**Aim of the task:**
Starting at the first line of the data below, write out each line exactly until you reach the line containing "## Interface", and include that line too.

□ □ □ □

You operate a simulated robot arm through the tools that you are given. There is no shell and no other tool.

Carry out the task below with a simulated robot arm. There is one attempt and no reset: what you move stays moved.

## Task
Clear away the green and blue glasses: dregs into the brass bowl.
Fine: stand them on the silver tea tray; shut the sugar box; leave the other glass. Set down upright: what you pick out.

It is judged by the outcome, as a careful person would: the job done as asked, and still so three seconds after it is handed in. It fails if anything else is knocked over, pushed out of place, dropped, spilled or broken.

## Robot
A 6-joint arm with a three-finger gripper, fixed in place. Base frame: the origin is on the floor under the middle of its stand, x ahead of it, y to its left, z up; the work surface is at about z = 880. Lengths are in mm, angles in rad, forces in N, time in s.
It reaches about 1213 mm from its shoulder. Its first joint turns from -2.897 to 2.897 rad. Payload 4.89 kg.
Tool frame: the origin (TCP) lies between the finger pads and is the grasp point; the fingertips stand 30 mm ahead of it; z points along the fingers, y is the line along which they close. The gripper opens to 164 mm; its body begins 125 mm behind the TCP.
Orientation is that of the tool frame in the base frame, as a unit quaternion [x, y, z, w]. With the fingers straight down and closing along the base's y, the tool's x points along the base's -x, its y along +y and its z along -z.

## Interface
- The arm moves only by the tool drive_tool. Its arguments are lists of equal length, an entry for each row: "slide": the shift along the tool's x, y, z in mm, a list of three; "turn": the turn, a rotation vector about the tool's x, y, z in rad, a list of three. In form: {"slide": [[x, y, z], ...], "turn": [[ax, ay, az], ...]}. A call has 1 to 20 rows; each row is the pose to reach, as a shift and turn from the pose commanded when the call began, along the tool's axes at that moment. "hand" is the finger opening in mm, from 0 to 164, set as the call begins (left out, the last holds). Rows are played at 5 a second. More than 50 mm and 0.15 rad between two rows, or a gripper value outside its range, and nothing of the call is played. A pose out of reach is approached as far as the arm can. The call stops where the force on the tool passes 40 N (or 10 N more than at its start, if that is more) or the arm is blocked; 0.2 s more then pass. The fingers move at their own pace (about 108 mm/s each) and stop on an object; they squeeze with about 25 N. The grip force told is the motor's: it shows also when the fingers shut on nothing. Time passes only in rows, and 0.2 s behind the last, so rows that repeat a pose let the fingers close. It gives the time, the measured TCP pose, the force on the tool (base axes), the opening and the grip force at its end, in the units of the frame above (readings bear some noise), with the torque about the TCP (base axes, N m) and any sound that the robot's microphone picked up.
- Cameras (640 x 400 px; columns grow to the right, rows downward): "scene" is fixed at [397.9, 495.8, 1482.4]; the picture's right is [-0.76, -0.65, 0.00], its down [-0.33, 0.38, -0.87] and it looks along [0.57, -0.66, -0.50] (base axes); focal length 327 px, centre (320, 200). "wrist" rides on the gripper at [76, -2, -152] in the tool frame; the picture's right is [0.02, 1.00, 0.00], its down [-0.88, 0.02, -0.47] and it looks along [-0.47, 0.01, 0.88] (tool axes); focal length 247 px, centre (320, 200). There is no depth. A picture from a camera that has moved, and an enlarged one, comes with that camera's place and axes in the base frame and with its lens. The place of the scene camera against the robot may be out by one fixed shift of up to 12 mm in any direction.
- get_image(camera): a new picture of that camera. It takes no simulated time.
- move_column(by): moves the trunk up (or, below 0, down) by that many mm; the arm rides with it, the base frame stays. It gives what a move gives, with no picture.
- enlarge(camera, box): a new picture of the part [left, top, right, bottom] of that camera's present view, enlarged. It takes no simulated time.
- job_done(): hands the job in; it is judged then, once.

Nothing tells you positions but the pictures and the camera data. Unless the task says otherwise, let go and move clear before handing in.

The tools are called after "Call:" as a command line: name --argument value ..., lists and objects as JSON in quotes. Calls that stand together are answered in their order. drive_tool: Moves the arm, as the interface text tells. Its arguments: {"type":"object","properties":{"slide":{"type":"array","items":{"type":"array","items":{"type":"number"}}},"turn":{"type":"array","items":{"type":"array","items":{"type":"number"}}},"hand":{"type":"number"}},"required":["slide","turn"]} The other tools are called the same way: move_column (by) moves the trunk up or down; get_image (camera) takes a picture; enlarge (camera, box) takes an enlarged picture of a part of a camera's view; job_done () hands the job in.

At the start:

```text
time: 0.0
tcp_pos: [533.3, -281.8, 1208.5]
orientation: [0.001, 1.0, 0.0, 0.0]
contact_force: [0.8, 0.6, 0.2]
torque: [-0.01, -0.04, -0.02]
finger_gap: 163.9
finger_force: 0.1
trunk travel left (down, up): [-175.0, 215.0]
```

□ □ □ □

**Response:**
You operate a simulated robot arm through the tools that you are given. There is no shell and no other tool.

Carry out the task below with a simulated robot arm. There is one attempt and no reset: what you move stays moved.

## Task
Clear away the green and blue glasses: dregs into the brass bowl.
Fine: stand them on the silver tea tray; shut the sugar box; leave the other glass. Set down upright: what you pick out.

It is judged by the outcome, as a careful person would: the job done as asked, and still so three seconds after it is handed in. It fails if anything else is knocked over, pushed out of place, dropped, spilled or broken.

## Robot
A 6-joint arm with a three-finger gripper, fixed in place. Base frame: the origin is on the floor under the middle of its stand, x ahead of it, y to its left, z up; the work surface is at about z = 880. Lengths are in mm, angles in rad, forces in N, time in s.
It reaches about 1213 mm from its shoulder. Its first joint turns from -2.897 to 2.897 rad. Payload 4.89 kg.
Tool frame: the origin (TCP) lies between the finger pads and is the grasp point; the fingertips stand 30 mm ahead of it; z points along the fingers, y is the line along which they close. The gripper opens to 164 mm; its body begins 125 mm behind the TCP.
Orientation is that of the tool frame in the base frame, as a unit quaternion [x, y, z, w]. With the fingers straight down and closing along the base's y, the tool's x points along the base's -x, its y along +y and its z along -z.

## Interface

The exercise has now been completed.